March 20, 2019

filmsgraded.com:
The Tin Star (1957)
Grade: 56/100

Director: Anthony Mann
Stars: Henry Fonda, Anthony Perkins, Betsy Palmer

What it's about. A black and white Anthony Mann western filmed in VistaVision. Henry Fonda is a middle-aged bounty hunter with a darkly ironic sense of humor. To collect a bounty, he is obligated to hang out in an isolated town where nobody likes him, except for young good guy sheriff Anthony Perkins, preteenaged golly-gosh kid Michel Ray, and Ray's hottie single and unattached thirty-ish mother Betsy Palmer.

It turns out that Fonda was formerly a sheriff himself, and he begrudgingly mentors Perkins, whose naivete would otherwise get him killed. The mutual nemesis of Perkins and Fonda is ne'er do well Neville Brand.
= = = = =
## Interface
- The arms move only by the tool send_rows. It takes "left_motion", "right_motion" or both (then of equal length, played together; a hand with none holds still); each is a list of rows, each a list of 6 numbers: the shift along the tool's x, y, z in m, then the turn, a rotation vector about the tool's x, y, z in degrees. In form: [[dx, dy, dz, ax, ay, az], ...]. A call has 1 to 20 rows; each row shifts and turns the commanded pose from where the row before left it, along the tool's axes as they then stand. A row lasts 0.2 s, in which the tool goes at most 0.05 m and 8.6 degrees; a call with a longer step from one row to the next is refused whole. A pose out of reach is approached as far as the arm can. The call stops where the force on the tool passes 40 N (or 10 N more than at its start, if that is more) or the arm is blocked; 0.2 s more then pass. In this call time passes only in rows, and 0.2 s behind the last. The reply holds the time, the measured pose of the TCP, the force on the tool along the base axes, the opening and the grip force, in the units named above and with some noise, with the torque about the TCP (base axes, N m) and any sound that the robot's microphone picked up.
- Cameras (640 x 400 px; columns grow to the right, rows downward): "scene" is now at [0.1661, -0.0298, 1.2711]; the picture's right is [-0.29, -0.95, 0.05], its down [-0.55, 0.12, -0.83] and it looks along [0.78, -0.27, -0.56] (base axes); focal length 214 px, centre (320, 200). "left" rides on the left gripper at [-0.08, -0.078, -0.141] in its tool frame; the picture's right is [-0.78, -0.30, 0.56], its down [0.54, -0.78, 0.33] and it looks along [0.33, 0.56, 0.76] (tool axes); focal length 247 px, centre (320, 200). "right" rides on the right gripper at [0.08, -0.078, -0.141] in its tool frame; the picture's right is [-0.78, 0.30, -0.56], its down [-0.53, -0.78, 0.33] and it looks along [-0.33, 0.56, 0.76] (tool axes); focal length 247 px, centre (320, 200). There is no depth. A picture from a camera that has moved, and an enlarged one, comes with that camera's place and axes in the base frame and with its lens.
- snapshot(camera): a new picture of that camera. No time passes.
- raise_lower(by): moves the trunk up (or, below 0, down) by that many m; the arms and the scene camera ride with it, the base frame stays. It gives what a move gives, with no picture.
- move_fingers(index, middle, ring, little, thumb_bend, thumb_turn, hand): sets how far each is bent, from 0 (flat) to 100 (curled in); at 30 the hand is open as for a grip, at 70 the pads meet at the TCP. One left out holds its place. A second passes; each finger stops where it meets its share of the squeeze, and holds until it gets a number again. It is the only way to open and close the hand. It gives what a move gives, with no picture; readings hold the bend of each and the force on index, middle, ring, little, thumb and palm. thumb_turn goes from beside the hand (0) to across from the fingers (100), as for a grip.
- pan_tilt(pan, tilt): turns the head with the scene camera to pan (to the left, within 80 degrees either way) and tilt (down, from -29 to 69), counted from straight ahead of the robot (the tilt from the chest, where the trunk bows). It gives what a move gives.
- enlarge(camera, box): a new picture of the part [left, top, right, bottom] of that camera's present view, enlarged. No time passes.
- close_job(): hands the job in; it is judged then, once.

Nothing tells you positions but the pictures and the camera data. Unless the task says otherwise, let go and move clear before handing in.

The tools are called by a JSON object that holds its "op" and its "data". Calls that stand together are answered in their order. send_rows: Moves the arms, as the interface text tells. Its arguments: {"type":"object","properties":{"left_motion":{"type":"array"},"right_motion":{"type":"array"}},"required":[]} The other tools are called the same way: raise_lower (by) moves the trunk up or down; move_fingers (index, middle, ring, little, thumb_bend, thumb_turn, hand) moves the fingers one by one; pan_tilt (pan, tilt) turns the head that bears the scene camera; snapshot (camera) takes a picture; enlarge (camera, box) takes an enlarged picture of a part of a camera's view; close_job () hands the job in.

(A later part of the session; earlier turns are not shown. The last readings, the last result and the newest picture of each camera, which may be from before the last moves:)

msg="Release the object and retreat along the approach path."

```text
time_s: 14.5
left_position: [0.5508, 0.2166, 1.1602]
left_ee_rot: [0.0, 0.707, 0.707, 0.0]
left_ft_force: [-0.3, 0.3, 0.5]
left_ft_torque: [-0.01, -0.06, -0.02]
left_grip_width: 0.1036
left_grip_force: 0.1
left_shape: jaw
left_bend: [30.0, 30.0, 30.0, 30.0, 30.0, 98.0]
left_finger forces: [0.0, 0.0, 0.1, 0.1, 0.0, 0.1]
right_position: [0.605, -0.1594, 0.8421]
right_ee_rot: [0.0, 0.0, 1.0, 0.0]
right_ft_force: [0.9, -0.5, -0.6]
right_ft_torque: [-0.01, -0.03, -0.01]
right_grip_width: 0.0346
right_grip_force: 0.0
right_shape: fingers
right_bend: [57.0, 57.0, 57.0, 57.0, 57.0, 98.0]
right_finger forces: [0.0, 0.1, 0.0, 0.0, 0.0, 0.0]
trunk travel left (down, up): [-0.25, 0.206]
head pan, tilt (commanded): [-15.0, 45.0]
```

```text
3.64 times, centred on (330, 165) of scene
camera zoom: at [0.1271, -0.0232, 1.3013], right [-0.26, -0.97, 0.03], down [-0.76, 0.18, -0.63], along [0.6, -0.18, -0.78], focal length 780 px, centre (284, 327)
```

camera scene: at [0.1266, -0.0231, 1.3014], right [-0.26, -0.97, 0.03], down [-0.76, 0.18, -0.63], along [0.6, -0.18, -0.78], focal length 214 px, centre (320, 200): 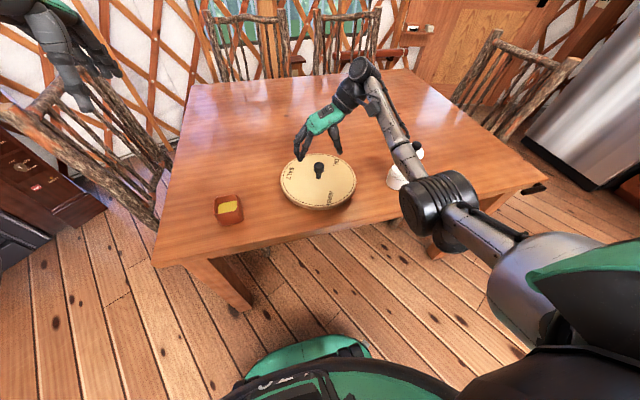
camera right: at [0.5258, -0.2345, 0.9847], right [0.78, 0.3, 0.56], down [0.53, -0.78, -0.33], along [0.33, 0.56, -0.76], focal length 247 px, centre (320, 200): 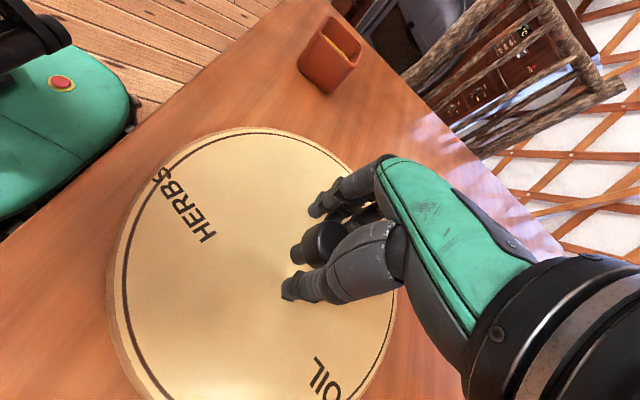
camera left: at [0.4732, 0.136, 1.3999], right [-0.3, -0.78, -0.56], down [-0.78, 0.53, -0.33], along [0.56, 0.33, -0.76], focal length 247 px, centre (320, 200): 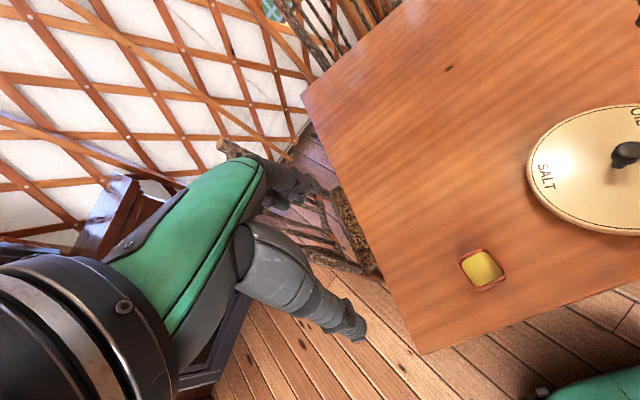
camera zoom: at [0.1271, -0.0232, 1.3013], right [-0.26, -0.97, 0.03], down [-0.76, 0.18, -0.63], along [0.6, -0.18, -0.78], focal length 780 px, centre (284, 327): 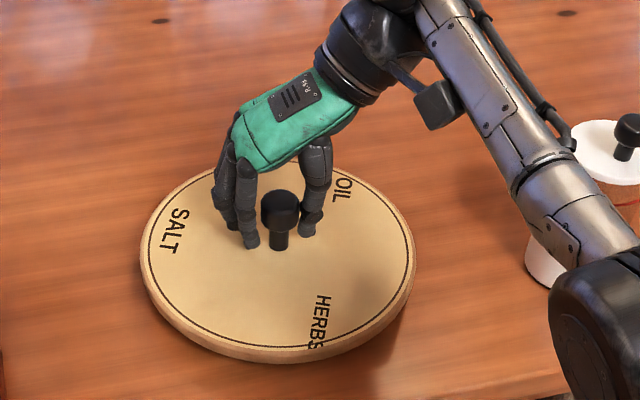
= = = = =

The McGaffey Brothers (Lee Van Cleef and Peter Baldwin) go on a crime spree, and a posse is formed to hunt them town. Perkins is ostensibly its leader, but Brand commandeers it. Because it is a movie, Fonda saves both Perkins and Ray, and captures and jails Van Cleef and Baldwin. Brand gins up a mob to lynch the prisoners. Perkins, backed by Fonda, must confront Brand to tame the lynch mob and make sure that the McGaffeys get a fair trial.

How others will see it. Director Anthony Mann was well respected, as was Henry Fonda and screenwriter Dudley Nichols, three reasons why The Tin Star squeezed out a Best Screenplay Oscar nod and a Best Picture BAFTA nomination. Nonetheless, the movie was only a middling box office success.

Today at imdb.com, the film has 4K user votes, a fairly high number for a 1957 movie. The user rating of 7.4 out of 10 is also respectable, and it is consistent across age and gender demographics. The most-favored user reviews are uniformly positive ("excellent mix of character study and action", "Mann's most underrated western"). The pairing of old hand Fonda with understudy (and future Norman Bates) Perkins is well appreciated.

How I felt about it. My records indicate that I watched and graded The Tin Star some years ago. I have absolutely no memory of having seen the movie before. So, I watched it and completely forgot it.

This is surprising, because Anthony Mann westerns are generally memorable, particularly Winchester '73. The reason that The Tin Star is less so probably has to do with the lead, Henry Fonda instead of Mann's previous western leading man, James Stewart. Fonda is more smug than the ever-earnest Stewart, approaching Clint Eastwood's future Man With No Name character. While Fonda can pull it off, and certainly has star power, the truth is that we like Stewart better.

Fonda's character is all-knowing and omnipotent. He can see the future, and has the power to change it. No wonder why Anthony Perkins seeks to hang around him. Who needs a deputy when you have a supernatural being to tell you what happens next, and to bail you out should you get in over your head.

If Fonda's character is too much, the same can be said about Anthony Perkins. We can be sure that Perkins will be courageous and righteous, yet awkward and inexperienced at the same time. This would make him Jimmy Stewart circa-1935, though less compelling, since he is Perkins instead.

The supporting characters complete a western by the numbers. The beautiful fiesty fianceé (Mary Webster) who disapproves of her boyfriend's dangerous vocation. The beautiful thirty-something widow and ranch owner (Betsy Palmer) who, because it is a movie, has no romantic interests for ten years until Fonda shows up. The adorable tyke (Michel Ray) who looks up to gunslinger Fonda, just like the lad in Shane. The lovable and respected curmudgeon (John McIntire). And, of course, the brooding troublemaker who must be stopped (Neville Brand), destined to be shot dead in the final reel. The only suspense is whether it is Perkins or Fonda who sends him six feet under.

Given the pro forma storytelling, no wonder Stewart passed on the project and made Vertigo instead.